The complaint alleges thatthe founders of Lido DAO, Vasiliy Shapovalov, Konstantin Lomashuk, and Jordan Fish, created the DAO in 2020 to operate an Ethereum staking service. The Complaint further alleges that:
The DAO operates through tokenholder votes for governance decisions.
Lido DAO keeps a percentage of staking rewards in its treasury for distribution to founders, early investors, and other tokenholders.
Lido DAO has over 70 employees managing its operations.
Investment firms like Paradigm Operations, Andreessen Horowitz, Dragonfly Digital Management, and Robot Ventures bought LDO tokens and are alleged to be members of the general partnership.
The investor defendants, except Robot Ventures, are alleged to have actively participated in managing Lido DAO, influencing governance decisions and contributing expertise.
The general partners were involved in various aspects of creating, issuing, and promoting LDO tokens, including working to list LDO on crypto exchanges, promoting its price through social media, and encouraging participation in Lido governance.
Accordingly, Samuels’ legal argument hinges on the assertion that LDO tokens qualify as securities under federal law and should have been registered with the SEC, as mandated by the Securities Act of 1933. The argument focuses on whether Lido DAO qualifies as a statutory seller under Section 12(a)(1) and the interpretation of Section 5(a)(1) regarding the sale of unregistered securities. In addition, and critically here, Samuels needed to sue the DAO itself, which he believed qualified as a general partnership under California law. The court granted Defendant Robot's motion to dismiss but allowed discovery to proceed against other defendants.
Key Legal Issues in the Case
The court’s analysis involves several pivotal questions, each of which underscores the complexity of applying traditional legal frameworks to emerging technologies, particularly in the context of determining whether Lido DAO operates as a general partnership under California law.
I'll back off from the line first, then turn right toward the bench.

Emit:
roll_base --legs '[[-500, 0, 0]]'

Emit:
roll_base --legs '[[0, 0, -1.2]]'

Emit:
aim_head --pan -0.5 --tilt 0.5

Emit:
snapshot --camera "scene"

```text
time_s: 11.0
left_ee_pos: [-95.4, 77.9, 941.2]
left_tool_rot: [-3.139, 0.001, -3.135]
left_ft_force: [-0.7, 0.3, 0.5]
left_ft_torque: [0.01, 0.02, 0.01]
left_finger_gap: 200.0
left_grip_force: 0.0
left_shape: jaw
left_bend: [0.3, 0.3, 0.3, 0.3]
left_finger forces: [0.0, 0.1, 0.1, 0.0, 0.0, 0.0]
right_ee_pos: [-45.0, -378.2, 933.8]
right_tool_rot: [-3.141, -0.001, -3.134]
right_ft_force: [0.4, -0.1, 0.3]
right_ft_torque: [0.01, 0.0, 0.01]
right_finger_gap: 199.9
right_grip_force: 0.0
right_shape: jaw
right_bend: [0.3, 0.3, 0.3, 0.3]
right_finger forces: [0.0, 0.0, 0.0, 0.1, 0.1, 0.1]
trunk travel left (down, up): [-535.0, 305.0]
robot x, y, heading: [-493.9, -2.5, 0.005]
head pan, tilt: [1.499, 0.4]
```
Central to this determination is the premise that Lido DAO’s profit-driven activities and the significant governance influence exerted by key tokenholders, including institutional investors, constitute the "carrying on of a business for profit," which is a defining characteristic of a general partnership. This legal characterization potentially exposes partners to joint and several liability for the DAO’s actions.
This case showed courts’ willingness to apply traditional legal principles, like those governing partnerships, to innovative structures such as DAOs, underscoring the challenges faced by decentralized organizations. [Note: For more insight into how legal challenges have been approached in similar cases, such as CFTC v. Ooki DAO, which addresses liability within decentralized governance structures.]
Can Lido DAO Be Sued as a Legal Entity?
DAOs are designed to decentralize governance and obscure liability. However, critics argue that such entities often operate as a legal fiction, avoiding accountability under traditional corporate or partnership law. Here, the court held that Samuels plausibly alleged that Lido DAO qualifies as a general partnership under California law. This determination hinged on the DAO’s collective profit-making activities and the governance roles of its LDO tokenholders.
2. Are Institutional Backers Liable as General Partners?
The factual allegations concerning the general partners focus on the active roles played by prominent venture capital firms such as Andreessen Horowitz, Paradigm, and Dragonfly Digital Management. Samuels’s complaint alleges that these firms not only invested in Lido DAO but also significantly influenced its governance and operations. For instance:
Andreessen Horowitz (a16z): The complaint alleges that a16z publicly stated that it was actively participating in Lido DAO’s governance as part of its investment strategy. Specifically, the firm committed to contributing as both a staker and governance participant, with documented instances where it influenced proposals and voting outcomes within the DAO. These actions were presented as evidence of meaningful participation in the DAO’s decision-making processes, which aligns with the legal standard for establishing general partnership liability.
Paradigm: Paradigm is also alleged to have played a pivotal role in shaping Lido’s operations. The firm’s influence is detailed in blog posts and communications, where it was described as providing guidance on governance and decentralization strategies. Furthermore, Paradigm’s deep technical involvement, including contributions to protocol development and research, is cited as evidence of its active engagement in managing Lido DAO’s business activities.
Dragonfly Digital Management: Dragonfly’s participation includes not only a significant financial investment but also active governance involvement. For example, Dragonfly used its LDO tokens to vote on proposals, including one that resulted in additional token allocations to itself. The firm’s actions, such as explicitly stating intentions to take a more active role in governance, reinforce the argument that it was a co-owner actively participating in the DAO’s operations.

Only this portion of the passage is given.